## [DIRECTIONS FOR THIS TASK]
Write the next part of the excerpt to read, the one that starts with "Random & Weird".
===== SUPPLIED DATA =====
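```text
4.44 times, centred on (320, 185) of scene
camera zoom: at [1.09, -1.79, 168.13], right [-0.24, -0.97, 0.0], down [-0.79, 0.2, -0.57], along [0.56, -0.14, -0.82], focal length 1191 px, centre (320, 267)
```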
===== EXCERPT TO READ =====
Random & Weird

7 World Cup Coverage Standings Facts Every True Fan Should Know

Published: June 13, 2026 · Category: Randoms & Weirds · 8 min read

I’ll be completely honest with you — I opened the world cup coverage standings page three times before I actually understood what I was looking at. Twelve groups. Forty-eight teams. A new knockout round that didn’t exist four years ago. A third-place rule that means teams aren’t even eliminated when you think they are. This tournament is genuinely the most complex World Cup ever built, and the coverage hasn’t done a great job of explaining the mechanics behind the tables everyone is staring at every morning.

So I did the reading. I watched the first games. I went through every group, every result, every rule — and I’m going to give you everything right here in a way that actually makes sense. After this, you’ll watch every group stage match differently. And you’ll read every standings table knowing exactly what you’re looking for.

Let’s get into it.

What Even Is the 2026 World Cup Standings Format? (Read This First)

Before anything else — this needs a proper explanation because the format genuinely changed and most people skipped this part.

48 teams. 12 groups of 4. Each team plays 3 group games. 3 points for a win, 1 for a draw, 0 for a loss — that part hasn’t changed.

What changed is what happens after.

In previous World Cups with 32 teams and 8 groups, top 2 go through, everyone else goes home. Simple. In 2026, the top 2 from each group still advance automatically — that’s 24 teams. But 24 teams cannot form a knockout bracket. So FIFA takes the 8 best third-placed teams from across all 12 groups and adds them to make 32 — hence the new Round of 32.
=====
## [TASK ANSWER]
This single change affects how you read every standings table in the tournament. A team in third is not necessarily going home. They might be better placed than third-place teams in four other groups. Which means nothing is truly over until the final group game of the final matchday is played.

Now. The seven things.

Fact 1: The Standings Have a Tiebreaker Nobody Talks About

If two teams finish level on points, goal difference, and goals scored — the next tiebreaker is their team conduct score. Fewer yellow and red cards wins. This is real. It’s in the official FIFA regulations for 2026.

And if that’s still level, it comes down to FIFA ranking from June 2026.

I’m telling you this because it matters in practice. Late in the group stage, when multiple third-place teams are separated by a single goal or a single card — the team that kept discipline in a match they’d already won could be the reason they go through and another team goes home. Every yellow card pulled in a “dead” group game is potentially a tiebreaker that eliminates someone.

Watch the discipline. It’s part of the standings whether the commentary mentions it or not.

Fact 2: The Opening Day Already Told Us a Lot

Let me give you the results so far because context matters when you’re reading any standings table.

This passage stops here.